Furthermore, you can see from the alleged letter, Mrs. Camp says her husband was an "athiest on Earth", which makes it quite clear that Charles Camp did NOT disavow his atheism! The very bizarrely phrased letter suggests that the Mrs.' faith in her husband's miraculous theism was somehow miraculously "revealed" to her (via Ouija Board, perhaps?)
You CLEARLY read FAR too much into that non-credible glurge than was actually there, Ryan! You wrote: "It can take a lifetime of following our own hearts before learning that we've indeed been doing what God sent us to do in the first place."
I hope you are self-honest enough to realize that not even the letter gives any credible reason for believing what you wrote!
You go on to say: "Charles Camp reminds me of Saul in the Bible."

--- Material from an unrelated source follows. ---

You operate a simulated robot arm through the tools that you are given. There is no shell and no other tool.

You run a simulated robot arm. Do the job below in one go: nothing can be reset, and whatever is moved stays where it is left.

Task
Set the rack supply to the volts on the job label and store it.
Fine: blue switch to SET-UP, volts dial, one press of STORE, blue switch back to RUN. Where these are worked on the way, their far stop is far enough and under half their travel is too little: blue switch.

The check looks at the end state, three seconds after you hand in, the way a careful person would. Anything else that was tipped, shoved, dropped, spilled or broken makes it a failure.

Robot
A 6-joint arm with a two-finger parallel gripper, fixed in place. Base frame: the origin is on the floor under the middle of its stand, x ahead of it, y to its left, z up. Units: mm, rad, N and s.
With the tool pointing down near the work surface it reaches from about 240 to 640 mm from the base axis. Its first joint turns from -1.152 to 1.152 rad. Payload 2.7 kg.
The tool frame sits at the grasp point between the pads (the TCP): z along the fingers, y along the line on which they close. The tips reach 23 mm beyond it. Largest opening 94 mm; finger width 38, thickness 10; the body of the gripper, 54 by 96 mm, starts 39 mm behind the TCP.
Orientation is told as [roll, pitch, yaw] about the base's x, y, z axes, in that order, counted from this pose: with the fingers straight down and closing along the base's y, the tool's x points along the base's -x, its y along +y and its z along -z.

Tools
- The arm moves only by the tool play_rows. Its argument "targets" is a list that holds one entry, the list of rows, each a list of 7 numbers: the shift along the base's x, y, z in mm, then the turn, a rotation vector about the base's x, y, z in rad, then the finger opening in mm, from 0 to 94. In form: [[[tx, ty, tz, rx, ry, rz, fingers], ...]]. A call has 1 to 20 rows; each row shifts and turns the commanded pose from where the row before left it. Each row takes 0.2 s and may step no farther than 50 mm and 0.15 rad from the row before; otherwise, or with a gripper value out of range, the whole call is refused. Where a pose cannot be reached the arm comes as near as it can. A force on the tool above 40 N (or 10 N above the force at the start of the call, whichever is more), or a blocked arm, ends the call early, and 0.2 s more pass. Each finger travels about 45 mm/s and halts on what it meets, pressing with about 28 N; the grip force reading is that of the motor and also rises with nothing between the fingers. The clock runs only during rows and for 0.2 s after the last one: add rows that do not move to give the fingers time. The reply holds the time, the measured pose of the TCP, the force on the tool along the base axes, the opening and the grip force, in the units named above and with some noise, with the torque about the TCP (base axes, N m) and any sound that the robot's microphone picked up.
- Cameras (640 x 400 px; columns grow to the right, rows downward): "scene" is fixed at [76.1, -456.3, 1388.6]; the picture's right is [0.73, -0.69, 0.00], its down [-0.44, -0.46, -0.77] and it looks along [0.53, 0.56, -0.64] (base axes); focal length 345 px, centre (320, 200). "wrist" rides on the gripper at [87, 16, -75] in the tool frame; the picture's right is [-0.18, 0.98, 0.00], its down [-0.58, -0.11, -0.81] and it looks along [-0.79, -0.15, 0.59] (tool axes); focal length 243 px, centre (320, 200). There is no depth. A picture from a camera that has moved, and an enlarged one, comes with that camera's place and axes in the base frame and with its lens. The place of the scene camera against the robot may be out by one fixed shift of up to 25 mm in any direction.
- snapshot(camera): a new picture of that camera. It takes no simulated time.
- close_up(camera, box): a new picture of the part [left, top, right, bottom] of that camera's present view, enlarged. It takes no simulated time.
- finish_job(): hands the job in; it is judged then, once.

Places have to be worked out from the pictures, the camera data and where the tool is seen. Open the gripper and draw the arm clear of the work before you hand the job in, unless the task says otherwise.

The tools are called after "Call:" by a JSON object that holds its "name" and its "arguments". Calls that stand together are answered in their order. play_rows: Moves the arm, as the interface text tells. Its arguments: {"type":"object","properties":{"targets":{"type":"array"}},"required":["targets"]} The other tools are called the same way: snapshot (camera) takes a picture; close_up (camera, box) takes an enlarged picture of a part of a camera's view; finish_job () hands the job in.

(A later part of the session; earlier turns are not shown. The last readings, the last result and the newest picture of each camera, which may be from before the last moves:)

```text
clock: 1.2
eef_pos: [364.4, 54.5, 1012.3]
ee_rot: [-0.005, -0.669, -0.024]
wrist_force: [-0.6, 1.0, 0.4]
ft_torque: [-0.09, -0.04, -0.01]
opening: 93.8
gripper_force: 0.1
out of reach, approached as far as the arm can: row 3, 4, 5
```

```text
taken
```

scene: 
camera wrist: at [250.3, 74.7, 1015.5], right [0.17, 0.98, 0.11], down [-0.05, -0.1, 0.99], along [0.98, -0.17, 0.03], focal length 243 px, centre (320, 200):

You mean the man who never claimed (and probably never believed) that Jesus ever walked this Earth as a physical being? That probably considered the idea of a physical deity -- like the other men and women of his milieu -- utterly disgusting and blasphemous?
You continue: "What passionate men! They knew what they believed, and they taught it with all their hearts."
Paul believed in a purely trascendent, supernatural Jesus that never came to Earth in the guise of a man. He would have been quite disgusted by the LDS faith!
You say, very poetically: "Our life is like a river."
To the extent that is a valid metaphor, the river seems to have swept you away, my friend!
- Martin
p.s.: These new "features" for posting are very annoying, aren't they?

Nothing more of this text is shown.